→ **Dataset excerpt**:
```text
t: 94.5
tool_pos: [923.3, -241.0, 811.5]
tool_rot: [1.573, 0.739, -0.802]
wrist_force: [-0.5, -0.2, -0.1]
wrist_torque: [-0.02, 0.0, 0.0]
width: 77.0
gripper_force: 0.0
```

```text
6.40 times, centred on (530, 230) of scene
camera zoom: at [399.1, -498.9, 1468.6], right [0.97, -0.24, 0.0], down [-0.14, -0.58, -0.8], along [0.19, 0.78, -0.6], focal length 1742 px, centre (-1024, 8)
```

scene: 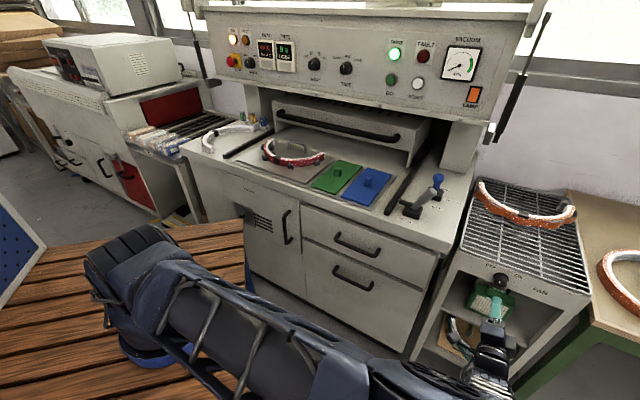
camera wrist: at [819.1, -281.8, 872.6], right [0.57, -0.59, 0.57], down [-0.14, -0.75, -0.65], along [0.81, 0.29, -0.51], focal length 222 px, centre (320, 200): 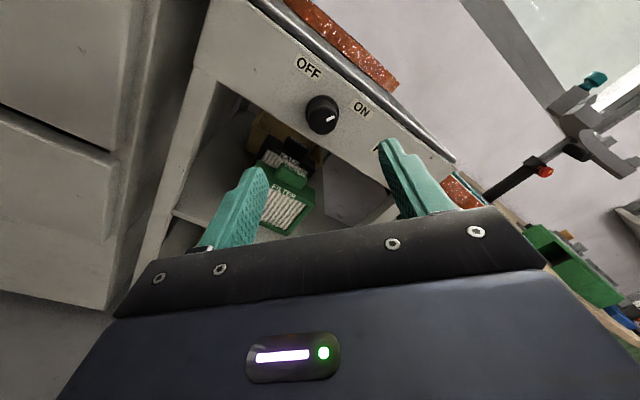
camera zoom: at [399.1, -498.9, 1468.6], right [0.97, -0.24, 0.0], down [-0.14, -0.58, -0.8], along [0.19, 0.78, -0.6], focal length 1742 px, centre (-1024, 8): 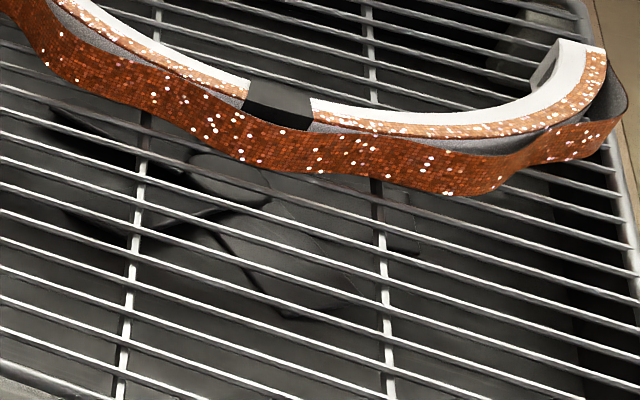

→ **Exercise details**:
Leaving out the pictures, repeat the data above exactly.

→ **Expected output**:
```text
t: 94.5
tool_pos: [923.3, -241.0, 811.5]
tool_rot: [1.573, 0.739, -0.802]
wrist_force: [-0.5, -0.2, -0.1]
wrist_torque: [-0.02, 0.0, 0.0]
width: 77.0
gripper_force: 0.0
```

```text
6.40 times, centred on (530, 230) of scene
camera zoom: at [399.1, -498.9, 1468.6], right [0.97, -0.24, 0.0], down [-0.14, -0.58, -0.8], along [0.19, 0.78, -0.6], focal length 1742 px, centre (-1024, 8)
```

scene: 
camera wrist: at [819.1, -281.8, 872.6], right [0.57, -0.59, 0.57], down [-0.14, -0.75, -0.65], along [0.81, 0.29, -0.51], focal length 222 px, centre (320, 200): 
camera zoom: at [399.1, -498.9, 1468.6], right [0.97, -0.24, 0.0], down [-0.14, -0.58, -0.8], along [0.19, 0.78, -0.6], focal length 1742 px, centre (-1024, 8): 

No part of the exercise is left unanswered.